K-State coach Bruce Weber supported the league's decision to go with an empty arena and also — hypothetically at the time — to ultimately shutting the tournament down.

"It would be sad. But if they make that decision, obviously it would be an educated decision. We're trying to protect everybody's health and we don't want our country locked down like Italy is right now, where everyone is quarantined.

"It's scary. I'm old. I'm in that group where people die. I don't want to die. I want people healthy, including myself. I got a grandson coming soon — any day now. I want to be able to hug and hold him and play with my other grandkids."

Sneed, after exploring the possibility for turning pro last summer, returned for a senior season in which K-State went from Big 12 co-champion in 2018-19 to last place. The conference tournament offered one last hope of returning to the NCAA Tournament in the unlikely event the Wildcats won four straight in Kansas City.

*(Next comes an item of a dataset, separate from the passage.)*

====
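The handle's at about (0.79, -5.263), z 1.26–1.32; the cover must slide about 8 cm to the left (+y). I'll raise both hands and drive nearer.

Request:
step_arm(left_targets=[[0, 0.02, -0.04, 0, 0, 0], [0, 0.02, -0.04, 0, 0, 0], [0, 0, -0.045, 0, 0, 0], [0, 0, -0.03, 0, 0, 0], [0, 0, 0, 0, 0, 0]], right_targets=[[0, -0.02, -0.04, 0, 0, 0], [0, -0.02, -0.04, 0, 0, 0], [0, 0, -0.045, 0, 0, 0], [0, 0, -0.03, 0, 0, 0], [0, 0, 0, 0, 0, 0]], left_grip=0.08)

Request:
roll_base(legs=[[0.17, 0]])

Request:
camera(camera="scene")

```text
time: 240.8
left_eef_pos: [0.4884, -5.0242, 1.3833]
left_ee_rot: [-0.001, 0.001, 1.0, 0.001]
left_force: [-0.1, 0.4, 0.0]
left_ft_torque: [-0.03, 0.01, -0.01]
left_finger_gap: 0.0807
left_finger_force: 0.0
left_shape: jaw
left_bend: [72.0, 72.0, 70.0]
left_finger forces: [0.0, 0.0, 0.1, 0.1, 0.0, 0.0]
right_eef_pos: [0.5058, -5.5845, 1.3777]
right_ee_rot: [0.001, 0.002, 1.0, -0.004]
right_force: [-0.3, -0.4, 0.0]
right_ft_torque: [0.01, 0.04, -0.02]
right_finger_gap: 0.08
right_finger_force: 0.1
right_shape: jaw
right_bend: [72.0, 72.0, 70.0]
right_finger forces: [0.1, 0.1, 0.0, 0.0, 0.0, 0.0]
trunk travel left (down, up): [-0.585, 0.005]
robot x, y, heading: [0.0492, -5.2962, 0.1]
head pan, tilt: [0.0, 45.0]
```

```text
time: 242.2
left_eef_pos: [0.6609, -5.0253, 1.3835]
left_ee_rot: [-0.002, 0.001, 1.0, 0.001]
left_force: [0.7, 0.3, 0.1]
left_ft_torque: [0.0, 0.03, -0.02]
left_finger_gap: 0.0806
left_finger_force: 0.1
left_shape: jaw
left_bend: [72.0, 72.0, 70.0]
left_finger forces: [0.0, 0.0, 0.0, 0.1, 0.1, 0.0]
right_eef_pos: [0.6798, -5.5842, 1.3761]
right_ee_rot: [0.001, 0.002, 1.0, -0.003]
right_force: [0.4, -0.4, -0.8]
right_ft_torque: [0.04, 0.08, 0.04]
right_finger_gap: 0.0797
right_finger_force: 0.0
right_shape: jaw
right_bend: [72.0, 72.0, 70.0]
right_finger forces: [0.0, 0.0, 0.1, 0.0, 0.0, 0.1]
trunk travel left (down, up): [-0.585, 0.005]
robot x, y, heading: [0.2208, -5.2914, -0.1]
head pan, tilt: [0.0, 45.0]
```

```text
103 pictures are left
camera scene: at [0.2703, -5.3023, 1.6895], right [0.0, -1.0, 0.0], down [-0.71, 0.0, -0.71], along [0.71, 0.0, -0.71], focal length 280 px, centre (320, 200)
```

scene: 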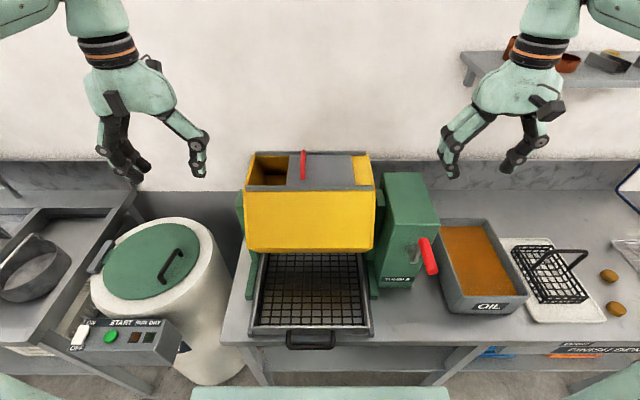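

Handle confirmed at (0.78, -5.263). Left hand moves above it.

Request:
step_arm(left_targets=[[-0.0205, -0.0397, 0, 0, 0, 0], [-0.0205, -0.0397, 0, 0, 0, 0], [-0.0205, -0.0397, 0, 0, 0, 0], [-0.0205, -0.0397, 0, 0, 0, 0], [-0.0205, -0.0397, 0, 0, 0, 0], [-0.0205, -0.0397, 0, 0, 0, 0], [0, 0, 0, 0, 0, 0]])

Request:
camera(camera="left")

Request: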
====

"I feel terrible for the seniors that are involved in this tournament," Big 12 Commissioner Bob Bowlsby said during Thursday's news conference to announce the cancellation. "This was an opportunity for them to be on the last night for the Big 12 Tournament. It unfortunately could be the last basketball that they're going to have a chance to play as college kids.

"And so I feel particularly bad for the players. We didn't hear from anybody that they didn't want to play or that coaches didn't want to coach, but we just felt that in the interest of heeding the advice that we're hearing and in being conservative with everybody's best health, that cancellation was the right outcome for both our men's and women's tournaments."

The decision came after K-State had, uncharacteristically for a difficult season, managed to finish what they started in the TCU game.

After TCU went up 49-45 on a Kevin Samuel layup with 3:36 left, the Wildcats locked down defensively the rest of the way. Sneed scored to start the final run, and after a turnover by the Horned Frogs, Mike McGuirl tied it with a jumper at the 2:22 mark.

McGuirl found Makol Mawien, another senior playing his last game, for a layup to give K-State the 51-49 lead.

RJ Nembhard missed a 3-pointer that would have put TCU back in front and McGuirl tacked on two free throws with 1.2 seconds to go that iced it.

"The guys were calling him 'March Mike' in the locker room," Weber said of McGuirl, who had 8 points, 7 rebounds and 6 assists.